* [Excerpt to read]
Start

Citation : 2014 Latest Caselaw 195 Del
Judgement Date : 10 January, 2014
*IN THE HIGH COURT OF DELHI AT NEW DELHI
% Date of decision: 10th January, 2014
+ RFA 299/2013
PRAVEEN OBEROI ..... Appellant
Through: Ms. Jyotika Kalra
Versus
RAJ KUMARI ..... Respondent
Through: Mr. Mahavir Sharma, Adv.
CORAM :-
HON'BLE MR. JUSTICE RAJIV SAHAI ENDLAW
RAJIV SAHAI ENDLAW, J.
1. The appeal impugns the judgment and decree (dated 12 th April, 2013
of the Court of the Addl. District Judge-01, South District, Saket Courts,
New Delhi in Suit No.262/11 filed by the respondent) against the
appellant/defendant and in favour of the respondent/plaintiff of recovery of
Rs.11 lacs. The said recovery from the appellant/defendant was ordered in
enforcement of a clause in the Agreement of Sale of immovable property
executed by the appellant/defendant in favour of the respondent/plaintiff, of
payment by the appellant/defendant to the respondent/plaintiff of double the
amount of earnest money paid by the respondent /plaintiff at the time of
execution of Agreement to Sell, in the event of appellant/defendant being in
breach of the said Agreement. Not finding any discussion in the impugned
judgment on the proof of any loss or damage suffered by the
respondent/plaintiff by the breach on the part of the appellant/defendant and
being of the view that as per the dicta of the Constitution Bench in Fateh
Chand Vs. Balkishan Dass AIR 1963 SC 1405 that in the absence of any
loss or damage being proved, the mere existence of such a clause in the
Agreement does not justify recovery of the amount by way of penalty, notice
of the appeal was issued, the Trial Court record requisitioned and subject to
the deposit by the appellant/defendant in this Court of the decretal amount of
Rs.11 lacs, execution was stayed. The appellant/defendant had deposited the
said sum of Rs.11 lacs in this Court.

End

* [Data]
Start

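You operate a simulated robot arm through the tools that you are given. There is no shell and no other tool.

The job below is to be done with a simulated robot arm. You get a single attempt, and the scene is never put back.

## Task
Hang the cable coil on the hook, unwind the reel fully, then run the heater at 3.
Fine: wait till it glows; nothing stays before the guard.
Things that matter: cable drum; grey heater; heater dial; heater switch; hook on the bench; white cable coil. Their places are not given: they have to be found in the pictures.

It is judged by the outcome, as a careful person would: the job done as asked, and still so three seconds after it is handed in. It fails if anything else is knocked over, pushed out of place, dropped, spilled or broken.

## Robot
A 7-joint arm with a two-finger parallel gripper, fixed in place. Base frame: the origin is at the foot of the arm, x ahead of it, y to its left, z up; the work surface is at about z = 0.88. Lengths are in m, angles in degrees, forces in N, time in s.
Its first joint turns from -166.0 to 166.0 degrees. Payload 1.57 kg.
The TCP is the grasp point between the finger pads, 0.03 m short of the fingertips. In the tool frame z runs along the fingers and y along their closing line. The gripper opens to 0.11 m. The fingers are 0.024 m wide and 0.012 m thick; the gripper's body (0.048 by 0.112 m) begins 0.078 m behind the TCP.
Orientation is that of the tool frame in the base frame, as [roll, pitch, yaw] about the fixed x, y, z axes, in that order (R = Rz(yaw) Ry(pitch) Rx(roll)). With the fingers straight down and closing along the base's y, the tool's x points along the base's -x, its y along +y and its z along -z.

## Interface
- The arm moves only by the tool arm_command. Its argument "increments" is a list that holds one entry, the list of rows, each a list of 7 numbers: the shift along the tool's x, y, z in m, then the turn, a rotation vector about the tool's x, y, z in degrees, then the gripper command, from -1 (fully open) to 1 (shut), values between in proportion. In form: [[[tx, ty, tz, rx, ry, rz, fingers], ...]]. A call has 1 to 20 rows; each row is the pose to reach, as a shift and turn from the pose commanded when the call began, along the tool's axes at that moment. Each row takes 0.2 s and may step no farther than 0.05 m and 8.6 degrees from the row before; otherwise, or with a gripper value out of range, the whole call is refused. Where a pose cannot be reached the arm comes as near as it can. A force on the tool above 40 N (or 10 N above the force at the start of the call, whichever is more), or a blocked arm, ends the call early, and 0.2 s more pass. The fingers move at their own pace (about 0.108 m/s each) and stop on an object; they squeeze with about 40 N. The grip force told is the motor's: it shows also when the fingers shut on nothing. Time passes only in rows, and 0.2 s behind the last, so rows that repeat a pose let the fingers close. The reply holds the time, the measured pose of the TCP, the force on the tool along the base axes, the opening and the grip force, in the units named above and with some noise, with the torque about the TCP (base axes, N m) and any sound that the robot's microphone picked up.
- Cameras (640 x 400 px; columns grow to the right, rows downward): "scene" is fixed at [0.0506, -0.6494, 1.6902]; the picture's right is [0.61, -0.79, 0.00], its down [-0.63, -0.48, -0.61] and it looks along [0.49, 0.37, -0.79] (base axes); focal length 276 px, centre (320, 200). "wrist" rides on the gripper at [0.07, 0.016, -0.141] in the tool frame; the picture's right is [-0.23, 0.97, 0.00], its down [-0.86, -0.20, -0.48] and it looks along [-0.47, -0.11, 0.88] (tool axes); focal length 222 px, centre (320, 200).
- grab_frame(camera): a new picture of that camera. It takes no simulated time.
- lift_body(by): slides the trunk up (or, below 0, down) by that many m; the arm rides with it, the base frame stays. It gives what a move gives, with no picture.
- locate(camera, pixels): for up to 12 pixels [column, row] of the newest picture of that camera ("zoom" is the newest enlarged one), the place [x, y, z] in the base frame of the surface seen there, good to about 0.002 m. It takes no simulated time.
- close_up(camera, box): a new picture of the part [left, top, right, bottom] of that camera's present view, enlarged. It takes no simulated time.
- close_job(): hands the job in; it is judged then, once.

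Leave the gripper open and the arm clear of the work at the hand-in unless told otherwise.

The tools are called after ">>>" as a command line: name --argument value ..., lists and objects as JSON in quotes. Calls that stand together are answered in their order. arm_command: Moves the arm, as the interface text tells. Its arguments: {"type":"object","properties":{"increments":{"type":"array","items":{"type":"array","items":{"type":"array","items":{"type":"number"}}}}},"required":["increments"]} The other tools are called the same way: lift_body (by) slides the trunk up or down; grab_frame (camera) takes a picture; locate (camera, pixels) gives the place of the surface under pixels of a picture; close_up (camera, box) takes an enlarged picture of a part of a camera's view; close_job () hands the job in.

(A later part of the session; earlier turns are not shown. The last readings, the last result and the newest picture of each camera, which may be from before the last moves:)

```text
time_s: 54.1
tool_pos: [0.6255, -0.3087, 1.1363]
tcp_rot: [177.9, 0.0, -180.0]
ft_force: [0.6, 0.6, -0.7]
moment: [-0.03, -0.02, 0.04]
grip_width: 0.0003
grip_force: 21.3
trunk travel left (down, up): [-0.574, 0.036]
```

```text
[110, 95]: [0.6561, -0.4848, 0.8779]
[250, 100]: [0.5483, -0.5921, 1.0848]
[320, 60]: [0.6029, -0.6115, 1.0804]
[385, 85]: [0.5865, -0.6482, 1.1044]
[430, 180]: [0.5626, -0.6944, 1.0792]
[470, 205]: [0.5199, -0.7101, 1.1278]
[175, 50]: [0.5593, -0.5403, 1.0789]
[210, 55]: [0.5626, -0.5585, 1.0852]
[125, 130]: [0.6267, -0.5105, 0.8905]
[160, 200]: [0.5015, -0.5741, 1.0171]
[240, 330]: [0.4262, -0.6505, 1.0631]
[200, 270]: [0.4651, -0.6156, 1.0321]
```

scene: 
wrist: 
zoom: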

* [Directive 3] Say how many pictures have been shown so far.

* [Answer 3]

End

* [Directive 1] Provide the original wording of the excerpt to read from "Citation : 2014" as far as "Mahavir Sharma, Adv.".
* [Directive 2] How does the excerpt to read go on? Write the next part.

* [Answer 1]
Citation : 2014 Latest Caselaw 195 Del
Judgement Date : 10 January, 2014
*IN THE HIGH COURT OF DELHI AT NEW DELHI
% Date of decision: 10th January, 2014
+ RFA 299/2013
PRAVEEN OBEROI ..... Appellant
Through: Ms. Jyotika Kalra
Versus
RAJ KUMARI ..... Respondent
Through: Mr. Mahavir Sharma, Adv.

* [Answer 2]
2. After notice, considering that the appeal entailed a purely legal
question, with the consent of the counsels, the appeal was finally heard and
judgment reserved.
3. Need is not felt to set out in detail the controversy, it being not
disputed:-
(a) that at the time of Agreement to Sell a sum of Rs.8 lacs was
paid by the respondent/plaintiff/purchaser to the
appellant/defendant/vendor;
(b) that as per the Agreement to Sell, upon the
appellant/defendant/vendor being in breach, he was liable to "refund
the double of the advance/earnest money";
(c) the appellant/defendant/vendor did not present for
payment/encash the cheque for Rs.1 lac out of total Rs.8 lacs received
from the respondent/plaintiff/purchaser; thus the total payment
received by the appellant/defendant/vendor was of Rs.7 lacs only;
(d) that the appellant/defendant/vendor was in breach of the
Agreement to Sell;
(e) that the appellant/defendant/vendor prior to the institution of
the suit refunded Rs.4 lacs to the respondent/plaintiff/purchaser;
(f) that the respondent/plaintiff/purchaser did not opt to sue for
specific performance but sued for recovery of Rs.11 lacs only i.e. for
Rs.16 lacs being double the advance/earnest money of Rs.8 lacs less
Rs.1 lac cheque whereof was not encashed by the
appellant/defendant/vendor and less Rs.4 lacs refunded by the
appellant/defendant/vendor;
(g) the respondent/plaintiff/purchaser has not pleaded/proved any
loss having been suffered on account of the breach of the Agreement
to Sell by the appellant/defendant/vendor and pegged her case only on
the clause in the Agreement to Sell of payment of double the amount
of advance/earnest money.
4. The counsel for the respondent/plaintiff/purchaser during the hearing
pegged his case on Oil & Natural Gas Corporation Ltd. Vs. Saw Pipes Ltd.
(2003) 5 SCC 705 and the judgments cited therein and further contended
that since Fateh Chand supra was concerned only with Section 74 of the
Indian Contract Act, 1872 and did not consider Section 73 of the said
Act, hence Saw Pipes Ltd. supra is not per incurium to the said extent.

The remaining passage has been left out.